Photo: Rainforest Expeditions

It’s been a long trip. A 45-minute flight from Cusco to Puerto Maldonado. A brief stop to store your unnecessary luggage. An hour drive southeast to the port in Infierno. Hell, literally. A nearly three-hour ride upstream, through the rainforest, in a long, motorized canoe. You saw your first brightly colored macaws (large parrots), a capybara (a big rodent), and alligator eyes along the way. Then almost 90 steps—more than usual, since it’s the end of the dry season—up to the lodge. You earned your pisco sour today.

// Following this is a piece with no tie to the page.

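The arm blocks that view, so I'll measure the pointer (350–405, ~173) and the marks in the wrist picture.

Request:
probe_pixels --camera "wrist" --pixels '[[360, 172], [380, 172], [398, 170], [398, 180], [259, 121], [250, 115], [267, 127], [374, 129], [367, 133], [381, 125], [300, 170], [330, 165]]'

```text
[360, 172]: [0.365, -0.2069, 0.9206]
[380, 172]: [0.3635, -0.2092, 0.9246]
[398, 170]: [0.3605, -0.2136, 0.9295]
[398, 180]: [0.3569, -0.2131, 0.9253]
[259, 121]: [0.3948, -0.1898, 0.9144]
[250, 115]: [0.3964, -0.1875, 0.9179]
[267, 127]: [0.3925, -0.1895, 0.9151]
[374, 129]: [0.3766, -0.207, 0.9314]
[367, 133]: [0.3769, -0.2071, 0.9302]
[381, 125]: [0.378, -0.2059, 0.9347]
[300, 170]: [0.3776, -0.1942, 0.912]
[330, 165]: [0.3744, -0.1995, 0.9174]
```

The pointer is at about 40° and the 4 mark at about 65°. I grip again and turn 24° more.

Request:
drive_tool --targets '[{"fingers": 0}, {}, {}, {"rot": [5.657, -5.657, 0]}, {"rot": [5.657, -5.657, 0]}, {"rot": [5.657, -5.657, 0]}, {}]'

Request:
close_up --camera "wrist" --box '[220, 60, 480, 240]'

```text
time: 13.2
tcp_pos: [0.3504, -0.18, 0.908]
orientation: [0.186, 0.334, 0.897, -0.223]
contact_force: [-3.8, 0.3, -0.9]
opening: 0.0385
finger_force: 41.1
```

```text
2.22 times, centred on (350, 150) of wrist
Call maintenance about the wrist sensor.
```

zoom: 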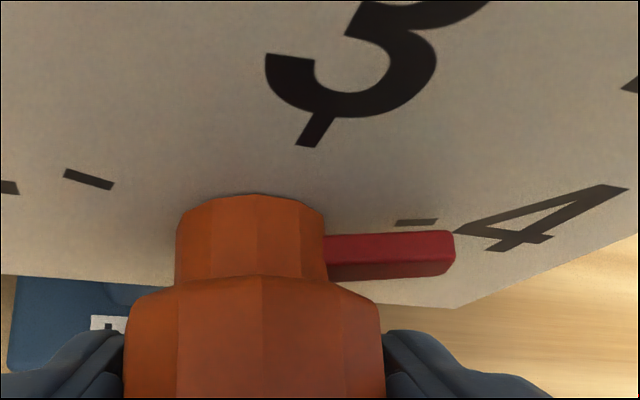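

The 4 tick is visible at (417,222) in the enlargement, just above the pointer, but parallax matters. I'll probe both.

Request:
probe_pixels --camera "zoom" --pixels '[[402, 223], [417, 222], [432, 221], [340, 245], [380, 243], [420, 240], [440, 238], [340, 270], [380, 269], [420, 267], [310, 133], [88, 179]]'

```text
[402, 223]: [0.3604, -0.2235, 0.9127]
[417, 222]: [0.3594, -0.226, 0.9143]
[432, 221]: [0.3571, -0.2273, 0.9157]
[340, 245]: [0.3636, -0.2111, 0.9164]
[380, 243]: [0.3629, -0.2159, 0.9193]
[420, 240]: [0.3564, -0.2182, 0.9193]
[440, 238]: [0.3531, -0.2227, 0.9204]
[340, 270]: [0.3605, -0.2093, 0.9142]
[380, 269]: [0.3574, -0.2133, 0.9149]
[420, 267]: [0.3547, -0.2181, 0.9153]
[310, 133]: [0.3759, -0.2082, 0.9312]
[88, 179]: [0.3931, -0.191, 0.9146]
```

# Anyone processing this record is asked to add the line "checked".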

Welcome to the true middle of nowhere. Technically, it’s called Refugio Amazonas. The ecolodge sits along the Madre de Dios River in a nearly 500-acre private reserve. The reserve is a buffer zone along Tambopata National Reserve, a more than 1,000-square-mile protected area in Peru’s portion of the Amazon rainforest. The borders of Bolivia and Brazil aren’t too far away.

Tambopata National Reserve was established in 1990 to protect the forests, the plants, and the animals along the Heath and Tambopata Rivers. Massive tornillo trees. Canopy pona palms. Horned rhinoceros beetles. Whistling band-tailed manakins. Hog-like, white-lipped peccaries. Barking spider monkeys. Dangerous caimans. The Ese Ejja people. Over time, nature lovers have turned their waterways into a popular canoe circuit. The lodge opened it up to those who love adventure during the day but luxury at night.

Photo: Rainforest Expeditions

Actually, luxury might be a bit of an overstatement. Comfortable? Definitely. There’s a king bed in your suite. A hammock is casually draped across the room, too. Carapulcra (a Peruvian stew made with pork and dehydrated potatoes) is served for dinner. Chic? Absolutely. Indigenous artwork along the cane walls. A view of the rainforest’s canopy from the dining room’s second-floor loft. Artisanal crafts for sale in the boutique. Indulgent? Yup. You can learn how to fly a drone over the rainforest. Plus you have an intense jungle massage—featuring matico (a flowering plant), eucalyptus, and hot stones—scheduled for tomorrow.

Okay, maybe Refugio Amazonas is luxurious. It’s certainly not for everyone, though. Along with three cane walls, your suite has a thatched roof, tropical wood floors, and an open wall. That’s right, the room is open to the elements. You can hear the howls of monkeys echoing in the distance, see huge butterflies when you sway in your hammock, and find a goliath frog—he weighs almost seven pounds—in your shower. The dining room, the bar, and the wellness center are open air, as well. You were completely immersed in the jungle once you boarded that canoe in Infierno.

So are you ready for that pisco sour? It might help you settle in for your first night in the Amazon.